Scalia faulted the Supreme Court’s Roe v Wade decision for declaring that abortion could not be prohibited and for locating an abortion liberty in the 14th Amendment. He said, “My view is that regardless of whether you think prohibiting abortion is good or whether you think prohibiting abortion is bad, regardless of how you come out on that, my only point is the Constitution does not say anything about it. It leaves it up to democratic choice. Some states prohibited it, and some states didn’t. What Roe vs. Wade said was that no state can prohibit it. That is simply not in the Constitution.
“But some of the liberties the Supreme Court has found to be protected by that word, ‘liberty,’ nobody thought constituted a liberty when the 14th Amendment was adopted. Abortion? It was criminal in all the states,” Scalia explained.
His dissent in Planned Parenthood v Casey (1992) reiterated that abortion had never been a liberty protected by the Constitution and had always been legally proscribed by long-standing traditions in the United States. Scalia wrote, “The permissibility of abortion and the limitations upon it are to be resolved like most important questions in our democracy: by citizens trying to persuade one another and then voting.”
Scalia also wrote the dissenting view in Stenberg v Carhart (2000). The Court struck down a state ban on partial-birth abortion. He wrote, “The notion that a Constitution designed to establish justice and secure the blessings of liberty to ourselves and our posterity would prohibit the states from simply banning this visibly brutal means of eliminating our half-born posterity is quite simply absurd.”
In Cruzan v Missouri Department of Health (1990), Scalia supported the constitutionality of state laws prohibiting assisted suicide. “American law has always accorded the State the power to prevent, by force if necessary, suicide … [T]he point at which life becomes ‘worthless,’ and the point at which the means necessary to preserve it become ‘extraordinary’ or ‘inappropriate,’ are neither set forth in the Constitution nor known to the nine justices of this Court any better than they are known to nine people picked at random from the Kansas City telephone directory.”
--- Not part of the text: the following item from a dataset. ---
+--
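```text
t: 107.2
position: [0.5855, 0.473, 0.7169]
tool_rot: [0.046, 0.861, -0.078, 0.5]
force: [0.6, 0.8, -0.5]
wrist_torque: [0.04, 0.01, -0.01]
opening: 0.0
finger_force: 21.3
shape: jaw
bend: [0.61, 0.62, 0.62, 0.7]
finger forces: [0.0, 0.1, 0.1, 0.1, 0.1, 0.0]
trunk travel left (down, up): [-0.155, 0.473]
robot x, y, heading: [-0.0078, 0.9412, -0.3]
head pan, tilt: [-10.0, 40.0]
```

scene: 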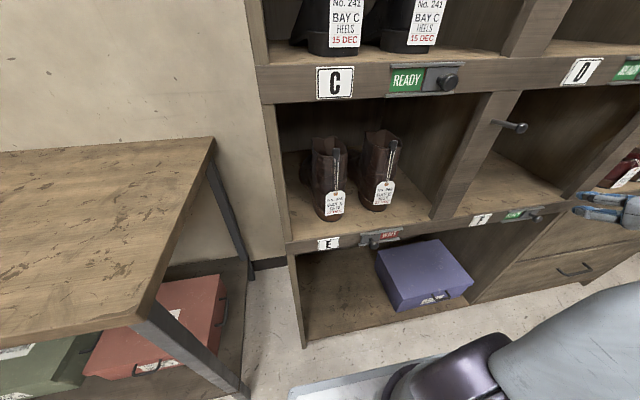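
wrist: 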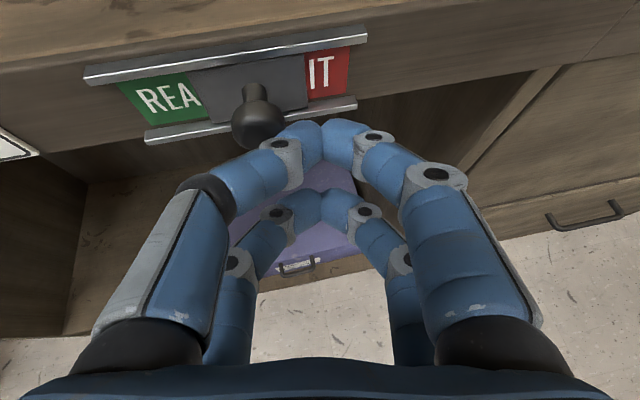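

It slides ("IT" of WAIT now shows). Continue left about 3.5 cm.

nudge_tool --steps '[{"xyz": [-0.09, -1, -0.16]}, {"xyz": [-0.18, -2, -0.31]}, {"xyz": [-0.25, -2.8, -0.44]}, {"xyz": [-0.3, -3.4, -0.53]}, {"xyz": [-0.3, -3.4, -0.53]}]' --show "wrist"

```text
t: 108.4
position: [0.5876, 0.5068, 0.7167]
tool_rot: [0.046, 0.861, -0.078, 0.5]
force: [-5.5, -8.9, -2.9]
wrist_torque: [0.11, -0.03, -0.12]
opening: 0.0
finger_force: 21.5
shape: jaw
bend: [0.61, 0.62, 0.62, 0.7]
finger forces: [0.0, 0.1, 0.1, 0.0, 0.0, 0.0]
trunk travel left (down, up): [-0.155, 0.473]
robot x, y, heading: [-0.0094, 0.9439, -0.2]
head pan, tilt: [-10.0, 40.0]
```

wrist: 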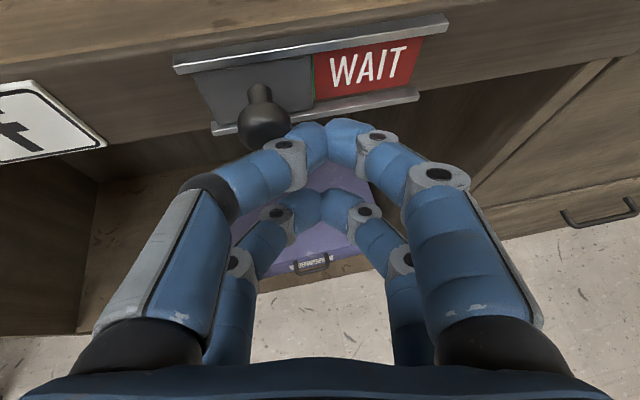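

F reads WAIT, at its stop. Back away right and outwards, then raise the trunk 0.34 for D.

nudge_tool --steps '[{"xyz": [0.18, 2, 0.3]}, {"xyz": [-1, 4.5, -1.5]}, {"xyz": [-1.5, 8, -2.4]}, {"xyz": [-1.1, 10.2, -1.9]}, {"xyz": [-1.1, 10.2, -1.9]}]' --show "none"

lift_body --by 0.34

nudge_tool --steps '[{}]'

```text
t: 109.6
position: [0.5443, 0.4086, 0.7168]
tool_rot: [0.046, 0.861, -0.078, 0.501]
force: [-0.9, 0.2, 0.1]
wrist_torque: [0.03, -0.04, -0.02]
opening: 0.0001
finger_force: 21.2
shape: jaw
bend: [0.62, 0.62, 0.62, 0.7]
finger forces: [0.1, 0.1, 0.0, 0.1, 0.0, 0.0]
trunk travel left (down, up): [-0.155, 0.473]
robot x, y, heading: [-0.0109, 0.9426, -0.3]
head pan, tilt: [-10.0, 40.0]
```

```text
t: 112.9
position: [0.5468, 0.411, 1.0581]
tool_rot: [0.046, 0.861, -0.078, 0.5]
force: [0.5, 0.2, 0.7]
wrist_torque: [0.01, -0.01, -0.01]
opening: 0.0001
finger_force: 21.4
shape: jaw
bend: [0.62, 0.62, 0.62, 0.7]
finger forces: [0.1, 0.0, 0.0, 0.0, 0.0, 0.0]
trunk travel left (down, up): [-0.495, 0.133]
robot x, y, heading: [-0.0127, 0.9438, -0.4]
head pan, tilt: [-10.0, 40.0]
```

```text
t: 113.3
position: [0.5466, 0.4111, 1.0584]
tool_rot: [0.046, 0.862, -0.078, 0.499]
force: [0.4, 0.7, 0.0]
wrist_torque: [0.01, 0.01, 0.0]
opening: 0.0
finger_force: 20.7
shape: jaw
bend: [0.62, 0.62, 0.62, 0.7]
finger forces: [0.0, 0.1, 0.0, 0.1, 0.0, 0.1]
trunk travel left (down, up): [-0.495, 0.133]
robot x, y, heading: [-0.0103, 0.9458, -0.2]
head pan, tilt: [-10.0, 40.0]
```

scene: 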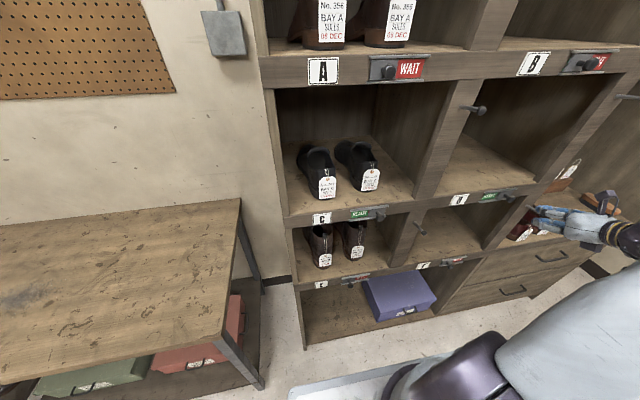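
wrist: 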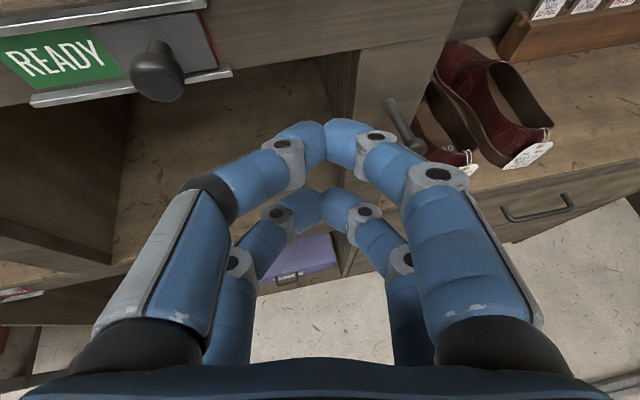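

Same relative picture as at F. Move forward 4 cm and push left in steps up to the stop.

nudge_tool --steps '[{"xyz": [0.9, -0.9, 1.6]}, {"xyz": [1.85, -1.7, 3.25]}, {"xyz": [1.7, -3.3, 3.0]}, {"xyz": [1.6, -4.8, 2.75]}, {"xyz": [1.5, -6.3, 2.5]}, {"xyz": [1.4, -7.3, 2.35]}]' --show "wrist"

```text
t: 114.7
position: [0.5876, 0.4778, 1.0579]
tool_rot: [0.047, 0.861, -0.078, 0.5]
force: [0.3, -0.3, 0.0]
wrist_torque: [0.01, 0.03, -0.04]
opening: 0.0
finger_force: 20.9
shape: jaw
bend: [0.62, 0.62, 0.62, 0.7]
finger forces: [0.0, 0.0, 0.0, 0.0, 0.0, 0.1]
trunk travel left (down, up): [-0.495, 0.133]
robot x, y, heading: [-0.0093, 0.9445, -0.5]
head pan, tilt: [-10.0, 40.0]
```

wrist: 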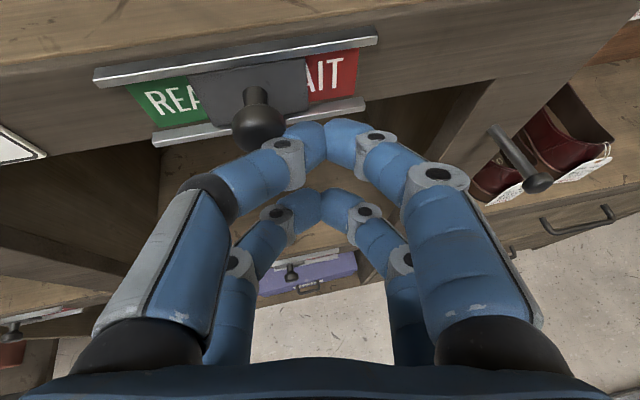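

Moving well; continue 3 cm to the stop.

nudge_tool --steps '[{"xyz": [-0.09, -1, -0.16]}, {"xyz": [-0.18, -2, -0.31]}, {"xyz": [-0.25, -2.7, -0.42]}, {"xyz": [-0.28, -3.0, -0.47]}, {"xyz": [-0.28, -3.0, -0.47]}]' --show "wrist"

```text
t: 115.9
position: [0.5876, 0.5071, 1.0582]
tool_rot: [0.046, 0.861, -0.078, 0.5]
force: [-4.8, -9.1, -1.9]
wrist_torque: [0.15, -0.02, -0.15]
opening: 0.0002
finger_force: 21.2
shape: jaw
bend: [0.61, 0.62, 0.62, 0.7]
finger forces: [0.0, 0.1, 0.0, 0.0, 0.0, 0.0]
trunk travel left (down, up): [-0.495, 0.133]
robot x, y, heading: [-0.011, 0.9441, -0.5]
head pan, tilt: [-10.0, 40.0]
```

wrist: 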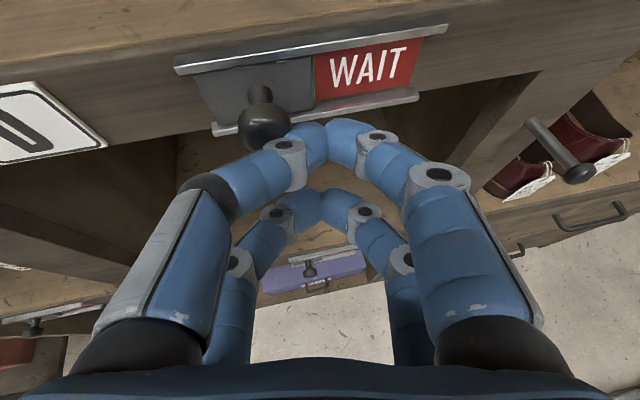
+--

He continued this line of reasoning in Gonzales v Oregon (2006). “Unless we are to repudiate a long and well-established principle of our jurisprudence, using the federal commerce power to prevent assisted-suicide is unquestionably permissible. If the term ‘legitimate medical purpose’ has any meaning, it surely excludes the prescription of drugs to produce death.”
Shortly after Scalia’s passing George Will wrote, “Scalia lived 27 years after the person who nominated him left office, thereby extending the reach of Ronald Reagan’s presidency and reminding voters of the long-lasting ripples that radiate from their presidential choices. ‘A teacher,’ wrote Henry Adams, ‘attains a kind of immortality because one never knows where a teacher’s influence ends.’ Scalia, always a teacher, will live on in the law and in the lives of unnumbered generations who will write, teach, and construe it.”